§ Exercise goal
Look through the material below. Copy every line with the string "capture" in it.

§ Source material
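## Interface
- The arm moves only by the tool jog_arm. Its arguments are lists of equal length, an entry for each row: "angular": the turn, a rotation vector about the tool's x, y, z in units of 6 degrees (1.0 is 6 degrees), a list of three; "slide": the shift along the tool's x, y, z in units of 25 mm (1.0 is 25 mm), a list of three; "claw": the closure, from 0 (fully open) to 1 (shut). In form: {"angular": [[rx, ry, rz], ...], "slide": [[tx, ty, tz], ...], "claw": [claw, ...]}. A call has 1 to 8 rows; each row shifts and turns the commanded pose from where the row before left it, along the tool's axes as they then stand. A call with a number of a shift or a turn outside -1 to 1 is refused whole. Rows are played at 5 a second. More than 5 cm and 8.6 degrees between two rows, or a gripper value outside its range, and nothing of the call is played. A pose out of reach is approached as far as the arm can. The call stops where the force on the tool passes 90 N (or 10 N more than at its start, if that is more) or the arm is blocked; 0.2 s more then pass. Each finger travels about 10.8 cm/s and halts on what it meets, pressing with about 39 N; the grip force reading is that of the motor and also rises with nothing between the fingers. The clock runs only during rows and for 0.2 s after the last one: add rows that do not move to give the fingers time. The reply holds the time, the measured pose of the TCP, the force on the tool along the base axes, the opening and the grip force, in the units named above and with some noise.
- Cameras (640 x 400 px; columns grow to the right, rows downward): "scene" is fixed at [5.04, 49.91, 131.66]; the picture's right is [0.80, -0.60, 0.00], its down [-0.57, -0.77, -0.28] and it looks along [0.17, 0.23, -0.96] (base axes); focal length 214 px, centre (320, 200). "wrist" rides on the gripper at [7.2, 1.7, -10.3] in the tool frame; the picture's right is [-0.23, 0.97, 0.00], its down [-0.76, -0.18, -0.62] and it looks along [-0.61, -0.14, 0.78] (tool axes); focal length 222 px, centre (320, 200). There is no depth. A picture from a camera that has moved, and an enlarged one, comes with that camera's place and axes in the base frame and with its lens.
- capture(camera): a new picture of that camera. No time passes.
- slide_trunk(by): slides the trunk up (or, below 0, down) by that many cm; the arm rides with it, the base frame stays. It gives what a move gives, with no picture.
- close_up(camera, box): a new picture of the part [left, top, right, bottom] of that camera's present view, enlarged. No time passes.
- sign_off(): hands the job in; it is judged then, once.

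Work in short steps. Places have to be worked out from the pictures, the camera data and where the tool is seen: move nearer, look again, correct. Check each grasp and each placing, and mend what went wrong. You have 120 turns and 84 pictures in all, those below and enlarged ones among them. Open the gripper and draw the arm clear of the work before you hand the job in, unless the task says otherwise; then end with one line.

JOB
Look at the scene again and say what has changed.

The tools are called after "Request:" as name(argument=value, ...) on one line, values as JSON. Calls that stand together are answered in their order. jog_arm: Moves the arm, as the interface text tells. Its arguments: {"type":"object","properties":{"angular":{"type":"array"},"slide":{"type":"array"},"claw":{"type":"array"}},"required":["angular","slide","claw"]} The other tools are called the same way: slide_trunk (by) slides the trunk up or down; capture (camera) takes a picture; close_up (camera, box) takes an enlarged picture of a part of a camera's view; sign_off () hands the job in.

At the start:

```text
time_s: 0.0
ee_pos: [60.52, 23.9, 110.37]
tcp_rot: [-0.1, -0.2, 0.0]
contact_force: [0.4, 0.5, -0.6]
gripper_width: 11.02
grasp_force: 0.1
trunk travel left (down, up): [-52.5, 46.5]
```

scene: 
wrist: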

§ Expected output
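- capture(camera): a new picture of that camera. No time passes.
The tools are called after "Request:" as name(argument=value, ...) on one line, values as JSON. Calls that stand together are answered in their order. jog_arm: Moves the arm, as the interface text tells. Its arguments: {"type":"object","properties":{"angular":{"type":"array"},"slide":{"type":"array"},"claw":{"type":"array"}},"required":["angular","slide","claw"]} The other tools are called the same way: slide_trunk (by) slides the trunk up or down; capture (camera) takes a picture; close_up (camera, box) takes an enlarged picture of a part of a camera's view; sign_off () hands the job in.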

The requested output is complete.